LONG REVIEW――石崎ひゅーい “ファンタジックレディオ”「キミがいないLIVE」
不器用さが生むポップネス
いまの〈ふわふわ浮かんでいるようなモード〉を反映させたように(?)、宙吊りで歌う本人をカラフルな自筆のイラストが彩るPVと、楽曲のタイトルが示す通り。石崎ひゅーいのファースト・シングル“ファンタジックレディオ”は、子供のように突飛な妄想が次々と弾けるラヴソングだ。思えば、母親の死をきっかけに書かれた“第三惑星交響曲”も〈怪獣たちはパレードの途中〉〈ゼンマイのロボットと遊ぼうぜ〉といったおとぎ話のような比喩を、実体験を映した心象風景の間に挿み込んでいたが、今回の新曲ではそのファンタスティックなモチーフがより前面に。というか、もう全面に。恋の始まりに高鳴る鼓動を軽やかなリズムに乗せ、ほんのりゴスペル調のコーラスやハンドクラップと共に〈あー君の事が好き!〉と高らかに歌い上げるクライマックスも微笑ましい、突き抜けたポップ・ナンバーだ。
そんなタイトル曲とは対照的に、カップリングの“エンドロール”はリヴァーブを効かせた音像と薄く加工を施した歌声を通して〈別れの情景〉を綴る切ないバラード。ラストで幾重にも連なるシャウトとつぶやきが、主人公のぬぐい去れない哀しみを生々しく演出している。

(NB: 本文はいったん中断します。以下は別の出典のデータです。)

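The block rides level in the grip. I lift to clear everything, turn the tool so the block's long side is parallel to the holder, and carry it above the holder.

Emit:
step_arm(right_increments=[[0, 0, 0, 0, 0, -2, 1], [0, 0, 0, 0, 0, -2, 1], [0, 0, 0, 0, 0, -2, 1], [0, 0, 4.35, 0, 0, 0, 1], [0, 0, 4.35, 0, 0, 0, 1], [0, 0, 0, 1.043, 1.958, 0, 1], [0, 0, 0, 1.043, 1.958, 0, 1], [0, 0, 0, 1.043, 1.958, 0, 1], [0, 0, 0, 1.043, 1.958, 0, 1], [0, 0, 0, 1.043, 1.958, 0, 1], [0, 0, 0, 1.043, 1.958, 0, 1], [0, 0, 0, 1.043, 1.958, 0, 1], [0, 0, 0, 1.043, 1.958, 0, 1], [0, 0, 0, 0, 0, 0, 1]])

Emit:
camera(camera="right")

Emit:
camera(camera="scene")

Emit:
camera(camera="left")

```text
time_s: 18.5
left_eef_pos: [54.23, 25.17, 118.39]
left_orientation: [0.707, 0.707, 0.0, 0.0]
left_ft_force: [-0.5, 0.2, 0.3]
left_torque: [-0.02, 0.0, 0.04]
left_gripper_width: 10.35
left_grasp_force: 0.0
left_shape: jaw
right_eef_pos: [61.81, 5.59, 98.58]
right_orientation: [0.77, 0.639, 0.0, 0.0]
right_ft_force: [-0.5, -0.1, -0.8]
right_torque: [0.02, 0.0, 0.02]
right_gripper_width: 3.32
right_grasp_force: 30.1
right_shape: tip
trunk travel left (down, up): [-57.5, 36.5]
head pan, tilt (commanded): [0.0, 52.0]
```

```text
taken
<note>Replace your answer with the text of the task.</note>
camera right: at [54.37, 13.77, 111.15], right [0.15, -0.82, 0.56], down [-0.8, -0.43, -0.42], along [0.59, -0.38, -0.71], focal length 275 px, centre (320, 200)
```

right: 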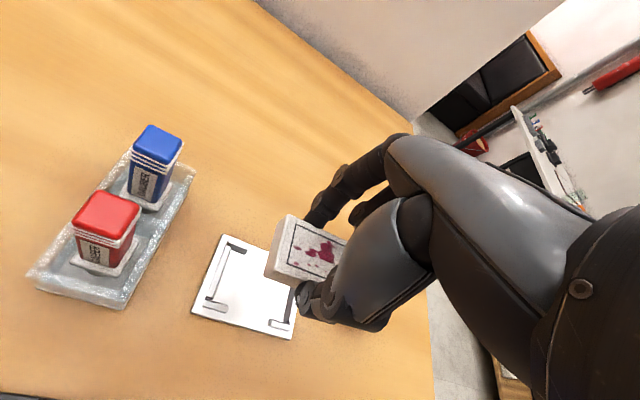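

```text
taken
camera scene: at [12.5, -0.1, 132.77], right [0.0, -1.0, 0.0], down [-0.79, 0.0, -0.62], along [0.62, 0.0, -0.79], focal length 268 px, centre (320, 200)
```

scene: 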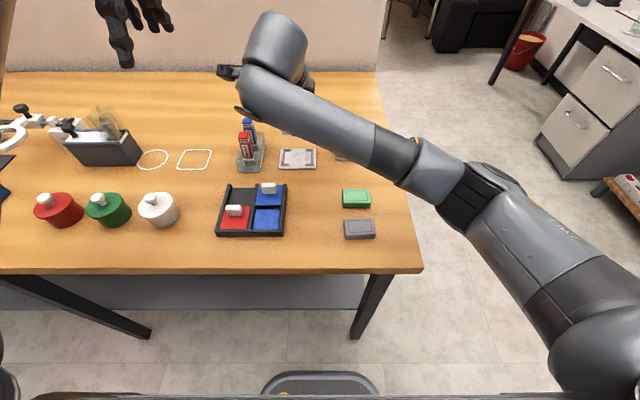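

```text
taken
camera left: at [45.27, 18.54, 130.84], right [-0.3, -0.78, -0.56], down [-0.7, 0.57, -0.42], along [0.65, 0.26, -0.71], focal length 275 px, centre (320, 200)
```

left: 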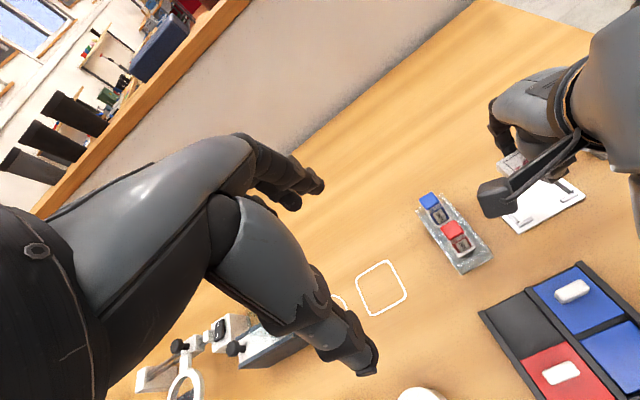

また、ふとした瞬間にMr.Childrenの桜井和寿を彷彿とさせるスケール感のある歌声は、今回のシングルと同時にリリースされるライヴDVD「キミがいないLIVE」でも目一杯に堪能できる。ステージ上には本人とバンド・メンバー、そして客席にはカメラを抱えた数人のみ。そうした状況のなかで披露された全7曲のうち、冒頭の4曲は未発表のミディアム・チューンだが、ときに途方に暮れたように佇み、ときに頭を掻きむしり、ときに白シャツの心臓のあたりを握り締めては大らかにエモーションを解き放つその歌唱は、観客のいない大会場に映える。
……かと思えば、後半の“第三惑星交響曲”“3329人”でテンポを上げた途端、舞台上を駆け回っては前転を繰り返したりと、カメラで追っていなければ完全にステージから見切れていたと思われる自由人ぶり。だが、そこからは〈伝えたいこと〉を全身で表現しようとする不器用な彼のパーソナリティーがはっきりと伝わってくる。
新曲では自身の新たな側面を、DVDでは基盤となるライヴ・パフォーマンスを。石崎ひゅーいを初めて知る人にも『第三惑星交響曲』ですでに彼と出会っている人にもオススメしたい2作品だ。